Deep inside the financial district of City, where suit attired employees roam around with briefcases and lattes, a secret treasure is hidden. A treasure so hidden that most people are not even aware of its existence. In this morning of bright sunshine I could not bring myself to study, and I decided to go to City and the bridge which falls down to seek out this gem of hidden London gems, despite my original intention having been to go to the library. After checking my map a few times and almost stepping on a couple of London pigeons, I found my place of dreams – St. Dunstan-in-the-East:

The ruins make a perfect setting for wall shrubs and climbers:

A beautiful dash of vibrant red creating a lovely contrast to the old church walls:

This is a popular place for workers to sit during lunchtime on weekdays, but during the weekends it apparently becomes eerily quiet…

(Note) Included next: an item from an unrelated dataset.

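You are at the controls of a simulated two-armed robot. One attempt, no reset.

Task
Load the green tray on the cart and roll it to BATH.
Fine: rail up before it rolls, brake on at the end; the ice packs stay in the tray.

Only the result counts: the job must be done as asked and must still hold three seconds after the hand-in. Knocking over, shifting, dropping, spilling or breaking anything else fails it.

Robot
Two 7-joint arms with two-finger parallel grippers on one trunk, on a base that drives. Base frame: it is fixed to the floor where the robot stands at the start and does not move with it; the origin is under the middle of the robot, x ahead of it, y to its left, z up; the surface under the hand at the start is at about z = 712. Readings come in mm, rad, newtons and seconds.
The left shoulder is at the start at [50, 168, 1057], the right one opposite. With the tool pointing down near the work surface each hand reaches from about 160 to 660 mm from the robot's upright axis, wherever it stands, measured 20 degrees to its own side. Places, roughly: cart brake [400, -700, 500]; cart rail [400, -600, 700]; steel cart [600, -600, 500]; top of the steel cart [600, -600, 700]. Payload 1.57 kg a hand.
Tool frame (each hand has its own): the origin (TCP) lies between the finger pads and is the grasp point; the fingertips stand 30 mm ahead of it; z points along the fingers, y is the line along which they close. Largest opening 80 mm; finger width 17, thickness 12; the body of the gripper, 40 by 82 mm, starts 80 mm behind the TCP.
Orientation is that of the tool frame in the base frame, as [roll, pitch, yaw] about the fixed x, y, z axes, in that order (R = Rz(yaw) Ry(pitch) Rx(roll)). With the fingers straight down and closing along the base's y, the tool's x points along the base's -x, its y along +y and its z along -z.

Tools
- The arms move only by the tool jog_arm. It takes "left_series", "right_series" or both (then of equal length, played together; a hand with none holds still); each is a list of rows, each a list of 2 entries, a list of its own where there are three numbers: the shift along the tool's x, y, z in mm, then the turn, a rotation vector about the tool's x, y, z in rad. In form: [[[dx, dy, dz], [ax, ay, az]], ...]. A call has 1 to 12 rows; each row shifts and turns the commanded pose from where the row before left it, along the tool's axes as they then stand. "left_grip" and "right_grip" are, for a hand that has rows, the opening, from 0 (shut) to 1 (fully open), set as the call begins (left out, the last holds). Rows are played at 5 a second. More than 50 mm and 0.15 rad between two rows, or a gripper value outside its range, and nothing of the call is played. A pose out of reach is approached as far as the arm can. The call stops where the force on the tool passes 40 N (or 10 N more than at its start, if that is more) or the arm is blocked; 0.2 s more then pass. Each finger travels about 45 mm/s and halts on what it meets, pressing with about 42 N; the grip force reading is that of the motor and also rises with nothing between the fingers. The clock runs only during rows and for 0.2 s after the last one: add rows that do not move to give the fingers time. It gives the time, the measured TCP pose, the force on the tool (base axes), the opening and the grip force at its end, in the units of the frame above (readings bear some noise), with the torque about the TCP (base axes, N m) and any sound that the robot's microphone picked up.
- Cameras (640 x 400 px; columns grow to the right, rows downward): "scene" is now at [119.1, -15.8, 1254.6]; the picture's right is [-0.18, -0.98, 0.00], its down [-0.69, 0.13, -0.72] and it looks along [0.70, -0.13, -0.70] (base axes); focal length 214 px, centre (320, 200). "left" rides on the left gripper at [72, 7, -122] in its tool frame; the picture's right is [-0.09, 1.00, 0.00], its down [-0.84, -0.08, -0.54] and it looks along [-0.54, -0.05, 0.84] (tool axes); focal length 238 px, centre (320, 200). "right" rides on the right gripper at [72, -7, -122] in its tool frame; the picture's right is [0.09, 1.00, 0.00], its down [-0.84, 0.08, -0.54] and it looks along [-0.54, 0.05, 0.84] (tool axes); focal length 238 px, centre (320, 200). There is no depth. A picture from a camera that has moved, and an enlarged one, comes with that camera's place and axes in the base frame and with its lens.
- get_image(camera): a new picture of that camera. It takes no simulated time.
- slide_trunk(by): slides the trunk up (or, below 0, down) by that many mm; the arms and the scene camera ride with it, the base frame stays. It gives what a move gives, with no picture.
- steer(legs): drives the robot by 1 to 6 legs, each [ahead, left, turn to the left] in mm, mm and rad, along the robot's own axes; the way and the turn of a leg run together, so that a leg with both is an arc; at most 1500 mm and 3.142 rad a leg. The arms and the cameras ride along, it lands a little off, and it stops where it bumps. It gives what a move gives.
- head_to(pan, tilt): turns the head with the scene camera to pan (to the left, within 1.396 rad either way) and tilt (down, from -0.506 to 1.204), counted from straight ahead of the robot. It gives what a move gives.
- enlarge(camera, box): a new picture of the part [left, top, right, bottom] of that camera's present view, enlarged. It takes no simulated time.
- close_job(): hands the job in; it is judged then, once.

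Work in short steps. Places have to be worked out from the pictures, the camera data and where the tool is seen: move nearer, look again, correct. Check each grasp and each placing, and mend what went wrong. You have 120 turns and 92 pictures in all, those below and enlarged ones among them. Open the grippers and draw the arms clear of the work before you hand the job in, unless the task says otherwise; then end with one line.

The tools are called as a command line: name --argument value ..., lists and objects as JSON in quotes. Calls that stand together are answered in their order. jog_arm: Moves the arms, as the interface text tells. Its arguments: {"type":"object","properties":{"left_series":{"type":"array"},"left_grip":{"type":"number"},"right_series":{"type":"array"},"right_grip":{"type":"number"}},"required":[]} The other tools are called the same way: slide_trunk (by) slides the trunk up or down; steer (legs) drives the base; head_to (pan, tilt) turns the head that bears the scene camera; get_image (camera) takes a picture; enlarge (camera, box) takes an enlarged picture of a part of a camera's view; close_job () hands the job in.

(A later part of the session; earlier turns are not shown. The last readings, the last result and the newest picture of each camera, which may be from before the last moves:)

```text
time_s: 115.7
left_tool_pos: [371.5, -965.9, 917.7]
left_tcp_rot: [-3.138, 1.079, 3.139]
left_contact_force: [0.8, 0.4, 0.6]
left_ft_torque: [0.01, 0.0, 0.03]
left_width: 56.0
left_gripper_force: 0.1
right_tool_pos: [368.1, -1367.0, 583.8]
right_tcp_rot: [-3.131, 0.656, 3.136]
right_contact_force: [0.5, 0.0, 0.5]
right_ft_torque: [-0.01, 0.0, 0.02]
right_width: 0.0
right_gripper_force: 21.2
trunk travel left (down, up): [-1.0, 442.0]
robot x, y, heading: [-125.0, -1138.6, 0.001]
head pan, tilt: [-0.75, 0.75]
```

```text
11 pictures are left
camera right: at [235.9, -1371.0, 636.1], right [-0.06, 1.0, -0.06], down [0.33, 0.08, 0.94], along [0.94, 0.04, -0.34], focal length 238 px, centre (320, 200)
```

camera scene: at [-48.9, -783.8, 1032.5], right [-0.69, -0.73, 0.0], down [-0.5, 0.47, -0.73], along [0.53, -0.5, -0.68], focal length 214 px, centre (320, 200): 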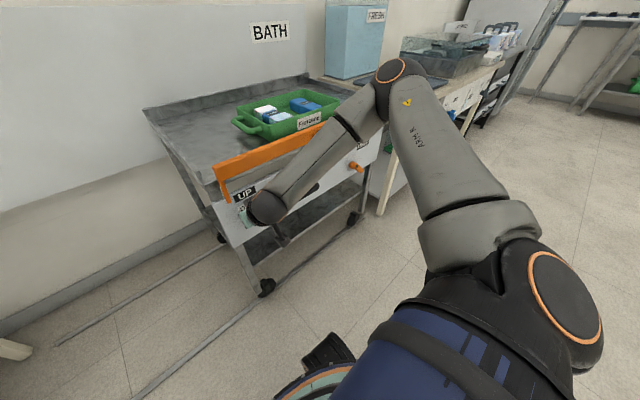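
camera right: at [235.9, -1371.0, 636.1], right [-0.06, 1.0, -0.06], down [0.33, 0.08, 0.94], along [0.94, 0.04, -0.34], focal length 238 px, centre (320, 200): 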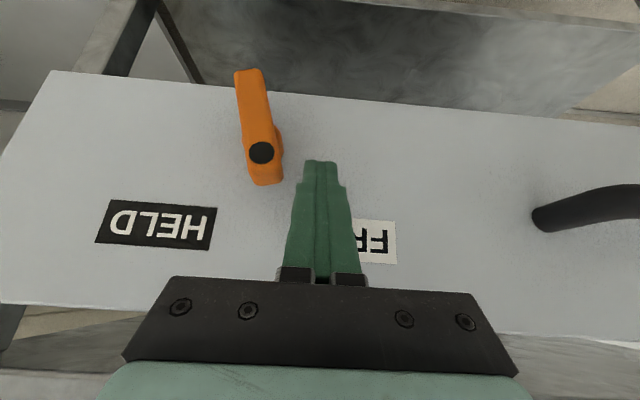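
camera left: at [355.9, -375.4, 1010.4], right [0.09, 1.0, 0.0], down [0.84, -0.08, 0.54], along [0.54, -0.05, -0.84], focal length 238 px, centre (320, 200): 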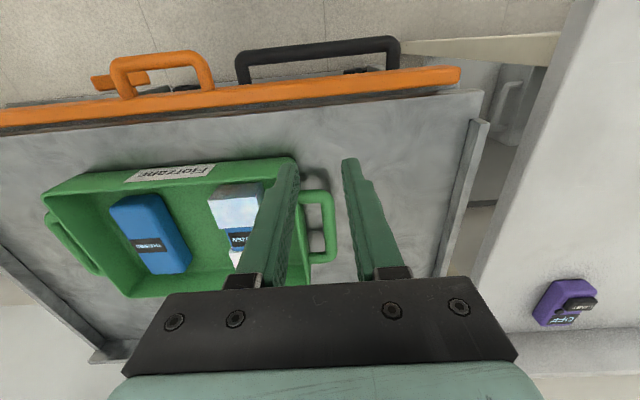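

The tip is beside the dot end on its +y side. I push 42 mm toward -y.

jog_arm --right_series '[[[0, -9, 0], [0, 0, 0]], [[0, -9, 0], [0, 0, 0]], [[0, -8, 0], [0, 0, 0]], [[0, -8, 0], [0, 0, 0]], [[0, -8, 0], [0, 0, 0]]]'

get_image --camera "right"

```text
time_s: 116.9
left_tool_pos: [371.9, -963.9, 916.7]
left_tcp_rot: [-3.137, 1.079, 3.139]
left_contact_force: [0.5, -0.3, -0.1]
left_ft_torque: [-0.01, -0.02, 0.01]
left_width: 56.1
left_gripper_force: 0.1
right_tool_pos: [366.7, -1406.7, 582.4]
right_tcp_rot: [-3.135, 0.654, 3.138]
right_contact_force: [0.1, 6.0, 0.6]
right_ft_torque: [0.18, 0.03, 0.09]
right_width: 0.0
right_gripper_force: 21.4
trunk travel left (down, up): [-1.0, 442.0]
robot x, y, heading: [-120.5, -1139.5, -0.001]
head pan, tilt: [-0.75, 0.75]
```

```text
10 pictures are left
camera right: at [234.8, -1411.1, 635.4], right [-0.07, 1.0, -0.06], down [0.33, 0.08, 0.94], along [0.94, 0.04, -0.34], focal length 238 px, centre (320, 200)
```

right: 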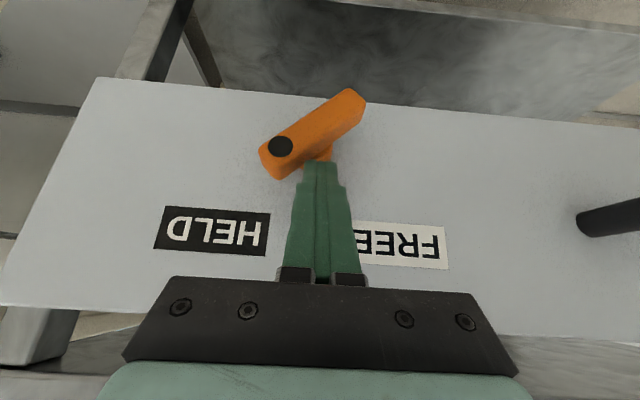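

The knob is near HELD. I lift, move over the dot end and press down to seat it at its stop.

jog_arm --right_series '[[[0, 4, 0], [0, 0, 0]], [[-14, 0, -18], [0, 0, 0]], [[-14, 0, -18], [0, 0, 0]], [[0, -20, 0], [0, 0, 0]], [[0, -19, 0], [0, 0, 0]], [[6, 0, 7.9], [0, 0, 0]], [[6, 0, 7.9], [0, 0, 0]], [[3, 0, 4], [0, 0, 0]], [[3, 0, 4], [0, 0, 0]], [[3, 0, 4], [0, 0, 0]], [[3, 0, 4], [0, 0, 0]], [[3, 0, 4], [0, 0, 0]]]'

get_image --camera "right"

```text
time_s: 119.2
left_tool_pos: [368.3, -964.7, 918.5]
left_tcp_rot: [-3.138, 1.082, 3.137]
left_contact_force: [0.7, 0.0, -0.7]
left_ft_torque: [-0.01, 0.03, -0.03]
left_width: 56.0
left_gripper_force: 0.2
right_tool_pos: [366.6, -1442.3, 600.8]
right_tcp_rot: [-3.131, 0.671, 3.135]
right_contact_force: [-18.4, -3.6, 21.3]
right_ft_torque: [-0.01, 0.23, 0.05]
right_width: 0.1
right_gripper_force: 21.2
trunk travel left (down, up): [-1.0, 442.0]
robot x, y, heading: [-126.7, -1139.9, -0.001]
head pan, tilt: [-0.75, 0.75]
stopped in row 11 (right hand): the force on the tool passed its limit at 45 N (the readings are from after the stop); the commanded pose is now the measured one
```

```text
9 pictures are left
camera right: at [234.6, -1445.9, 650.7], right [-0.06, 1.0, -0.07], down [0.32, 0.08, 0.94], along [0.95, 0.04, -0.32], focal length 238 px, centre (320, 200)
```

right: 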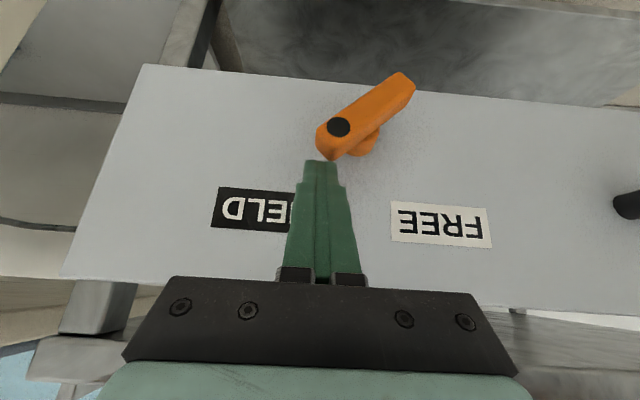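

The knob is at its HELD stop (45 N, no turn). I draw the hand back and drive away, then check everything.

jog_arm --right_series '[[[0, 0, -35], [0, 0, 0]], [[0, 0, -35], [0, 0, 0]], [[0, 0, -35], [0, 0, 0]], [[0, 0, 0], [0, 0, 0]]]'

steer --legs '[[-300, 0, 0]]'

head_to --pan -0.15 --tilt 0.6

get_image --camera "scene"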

Originally an Anglican church built in 1100, St. Dunstan-in-the-East suffered severe damages during the Great Fire of London in 1666. Architect Sir Christopher Wren had it rebuilt in a Gothic style, but a few centuries later the roof was crushed during The Blitz of 1941, and all that remained was the empty shell of the structure. It was eventually turned into a garden and re-opened to the public in 1971, and it is now claimed to be one of the most beautiful gardens in London, having won many awards.

Would you like to seek out this green oasis for yourself? It is a small place, but for me, being a combined history freak and lover of everything Gothic, it was love at first sight. It was like stepping into my own fantasies and visions – I did not know you could actually find places like this in real life. I have to paint it. And put on some medieval choir music. Yes, excellent idea Cathrine.